**Supplied passage:**
____________
Real Madrid, a side so synonymous with Champions League success in recent seasons, turned for one night into PSG, a team that has been haunted by persistent underperformance on Europe’s biggest stage.

And it is Mbappe, a summer signing from PSG, who best epitomises this fact. The 26-year-old failed to record a single defensive action of any kind at the Emirates Stadium. Not a single loose ball won, aerial duel attempted or tackle missed. Nothing.

Kylian Mbappe's Real Madrid were well beaten by Arsenal
© IMAGO - Kylian Mbappe's Real Madrid were well beaten by Arsenal

It was a performance that harked back to the bad old days of Neymar, Lionel Messi and Mbappe at Parc des Princes, when there was not even a pretence of doing any defensive work.

The disease that Mbappe has carried from France seems to have spread to the rest of the team.

Arsenal outworked their guests by an enormous margin of 12km in total, while not a single Real Madrid player ran more than 10km, according to Relevo.

Los Blancos were not run into the ground; they simply accepted their fate.

Mbappe leading an ill-conceived project

Of course, all of this alone cannot be pinned on Mbappe, a player who has grown used to those around him doing the work.

While fingers are naturally pointed at head coach Carlo Ancelotti, questions, too, must be asked of the Real Madrid management and how they managed to get themselves into a situation in which so many luxury players have been packed into one team.

Mbappe may be the most egregious example, but Vini Jr and even Jude Bellingham are hardly workhorses.

Throw in a defensive injury crisis, too, and there was the making of a perfect storm against an Arsenal side that was carried by the unlikely wave of a Declan Rice double.

It’s normally the Real Madrid support that gets the white handkerchiefs – the infamous panuelos blancos - out as a form of disapproval, but in North London it was their stars waving the white flag of surrender.

We’ve seen it with Mbappe’s PSG in the past, but this was a first in the modern era for Real Madrid and sends an alarming message that change is needed.
____________
**Source data:**
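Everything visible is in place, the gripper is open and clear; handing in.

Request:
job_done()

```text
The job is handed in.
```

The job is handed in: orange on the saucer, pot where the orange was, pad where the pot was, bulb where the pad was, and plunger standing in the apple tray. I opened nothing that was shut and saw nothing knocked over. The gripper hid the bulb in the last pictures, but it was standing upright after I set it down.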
____________
**Exercise details:** What does the supplied passage say from "While fingers are" through "Declan Rice double."? Give the exact wording.

**Correct response:**
While fingers are naturally pointed at head coach Carlo Ancelotti, questions, too, must be asked of the Real Madrid management and how they managed to get themselves into a situation in which so many luxury players have been packed into one team.

Mbappe may be the most egregious example, but Vini Jr and even Jude Bellingham are hardly workhorses.

Throw in a defensive injury crisis, too, and there was the making of a perfect storm against an Arsenal side that was carried by the unlikely wave of a Declan Rice double.